Quién tiene hambre

Mientras devoras la comida basura, tal vez dediques unos minutos de tu tiempo a pensar en el repartidor de Glovo

Madrid, poco antes de las tres de la madrugada de un sábado. Empiezan a ralear los bares y decides irte a casa dando tumbos. Como llevas toda la tarde de terrazas y solo has cenado cerveza y aceitunas, ignoras a la voz de tu conciencia y pides un Glovo. Eliges una hamburguesa con patatas, prestando peligrosa atención a la pantalla al caminar, y calculas que llegará más o menos cuando tú llegues. Un repartidor arranca la moto mientras tú coses la calle, ambos en la misma dirección.
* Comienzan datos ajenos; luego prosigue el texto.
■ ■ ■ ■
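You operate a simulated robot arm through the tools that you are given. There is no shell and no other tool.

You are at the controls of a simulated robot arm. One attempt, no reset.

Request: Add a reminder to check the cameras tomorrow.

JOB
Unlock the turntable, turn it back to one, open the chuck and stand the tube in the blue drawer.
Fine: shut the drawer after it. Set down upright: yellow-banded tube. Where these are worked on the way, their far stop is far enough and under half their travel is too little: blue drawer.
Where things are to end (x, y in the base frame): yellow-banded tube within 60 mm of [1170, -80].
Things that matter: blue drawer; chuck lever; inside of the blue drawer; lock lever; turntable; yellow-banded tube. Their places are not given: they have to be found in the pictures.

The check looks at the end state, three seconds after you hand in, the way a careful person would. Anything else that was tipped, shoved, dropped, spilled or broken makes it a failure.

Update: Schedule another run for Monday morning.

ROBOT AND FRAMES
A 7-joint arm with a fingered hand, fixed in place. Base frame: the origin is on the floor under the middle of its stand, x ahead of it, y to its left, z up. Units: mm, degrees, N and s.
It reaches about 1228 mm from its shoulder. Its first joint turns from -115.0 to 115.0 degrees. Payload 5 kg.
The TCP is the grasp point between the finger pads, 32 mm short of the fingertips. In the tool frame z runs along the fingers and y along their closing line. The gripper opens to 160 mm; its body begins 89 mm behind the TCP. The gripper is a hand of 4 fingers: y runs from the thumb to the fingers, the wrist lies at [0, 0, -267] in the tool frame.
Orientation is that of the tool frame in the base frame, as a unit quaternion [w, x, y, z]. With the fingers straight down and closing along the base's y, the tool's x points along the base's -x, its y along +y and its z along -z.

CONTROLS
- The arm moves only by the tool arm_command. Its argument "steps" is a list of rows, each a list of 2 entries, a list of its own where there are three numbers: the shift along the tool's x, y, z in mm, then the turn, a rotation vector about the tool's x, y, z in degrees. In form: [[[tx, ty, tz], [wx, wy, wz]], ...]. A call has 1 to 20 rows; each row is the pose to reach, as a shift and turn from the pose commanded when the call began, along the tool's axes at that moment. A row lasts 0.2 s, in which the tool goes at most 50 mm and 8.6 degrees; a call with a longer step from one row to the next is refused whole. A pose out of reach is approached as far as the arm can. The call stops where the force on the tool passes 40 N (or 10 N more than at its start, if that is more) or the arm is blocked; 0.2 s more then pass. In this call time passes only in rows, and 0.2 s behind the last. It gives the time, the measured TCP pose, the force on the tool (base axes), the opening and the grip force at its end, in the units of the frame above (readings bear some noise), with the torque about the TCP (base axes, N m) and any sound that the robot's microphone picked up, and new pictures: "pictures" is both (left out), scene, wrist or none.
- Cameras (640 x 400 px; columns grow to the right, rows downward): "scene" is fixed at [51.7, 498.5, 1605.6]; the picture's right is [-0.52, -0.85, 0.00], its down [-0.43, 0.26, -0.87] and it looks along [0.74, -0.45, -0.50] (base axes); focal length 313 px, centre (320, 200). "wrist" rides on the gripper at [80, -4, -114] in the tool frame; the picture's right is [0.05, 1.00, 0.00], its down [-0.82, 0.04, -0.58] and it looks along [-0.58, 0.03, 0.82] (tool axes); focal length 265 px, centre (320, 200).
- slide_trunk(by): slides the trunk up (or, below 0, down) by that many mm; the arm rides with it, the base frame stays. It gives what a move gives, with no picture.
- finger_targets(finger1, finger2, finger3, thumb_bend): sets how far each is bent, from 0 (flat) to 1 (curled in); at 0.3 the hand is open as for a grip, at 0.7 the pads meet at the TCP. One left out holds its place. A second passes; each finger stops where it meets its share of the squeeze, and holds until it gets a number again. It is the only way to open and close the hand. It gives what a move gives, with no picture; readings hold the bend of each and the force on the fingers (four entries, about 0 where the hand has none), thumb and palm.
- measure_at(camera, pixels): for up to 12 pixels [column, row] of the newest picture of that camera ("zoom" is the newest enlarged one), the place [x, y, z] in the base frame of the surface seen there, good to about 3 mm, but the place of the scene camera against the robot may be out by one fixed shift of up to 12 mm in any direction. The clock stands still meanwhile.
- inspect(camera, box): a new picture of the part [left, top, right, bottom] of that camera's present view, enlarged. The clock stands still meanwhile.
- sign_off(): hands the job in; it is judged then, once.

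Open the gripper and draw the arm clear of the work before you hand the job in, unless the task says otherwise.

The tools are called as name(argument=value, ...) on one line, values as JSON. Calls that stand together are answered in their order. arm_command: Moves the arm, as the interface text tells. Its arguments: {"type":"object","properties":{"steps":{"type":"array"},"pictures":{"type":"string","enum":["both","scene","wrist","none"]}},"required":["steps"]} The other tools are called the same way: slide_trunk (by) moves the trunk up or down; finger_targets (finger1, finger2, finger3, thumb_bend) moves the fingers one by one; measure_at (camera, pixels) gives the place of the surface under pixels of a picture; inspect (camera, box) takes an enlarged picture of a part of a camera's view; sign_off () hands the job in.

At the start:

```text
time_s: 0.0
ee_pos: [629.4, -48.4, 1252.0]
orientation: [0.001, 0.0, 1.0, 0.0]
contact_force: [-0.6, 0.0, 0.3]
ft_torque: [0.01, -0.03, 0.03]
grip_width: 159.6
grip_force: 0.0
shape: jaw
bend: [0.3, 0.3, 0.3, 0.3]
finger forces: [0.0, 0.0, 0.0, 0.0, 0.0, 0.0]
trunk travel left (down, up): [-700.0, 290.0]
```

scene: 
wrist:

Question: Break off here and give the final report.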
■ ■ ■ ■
Llegáis más o menos a la vez y la transacción concluye en el portal: el repartidor, que en nada se parece a su foto de la aplicación, confirma tu nombre y te entrega una bolsa caliente mientras te da las gracias y se despide con un suave acento caribeño. Entras en casa. La moto se va.

Mientras devoras la comida basura, tal vez dediques unos minutos de tu tiempo a pensar en el repartidor: piel oscura, algo mayor que tú, mochila amarilla con forma de cubo a la espalda, cruzando la ciudad de madrugada por cuatro duros. Has visto a los repartidores en muchas ocasiones, en marcha o parados en corro frente al McDonald’s de Fuencarral, haciendo la tertulia con reggaetón de fondo. No puedes entender de dónde sacan la energía. El hambre. Gente que sale de la nada y se pone a trabajar de cualquier cosa y a vivir en cualquier lugar para intentar salir adelante haciendo las cuentas de la lechera en un país en el que tantos soñamos con ser funcionarios o cobrar un subsidio.

Ante esta realidad, algunos hablan de explotación: estos trabajos no deberían existir, o al menos no así. Al mismo tiempo, otros dicen que estos mismos trabajos que ningún español quiere hacer nos están siendo robados por inmigrantes. Inmigrantes de Schrödinger que te quitan un trabajo que tú no quieres. Mientras nos peleamos por un trabajo que ni unos ni otros quieren realizar, el inmigrante pedalea. 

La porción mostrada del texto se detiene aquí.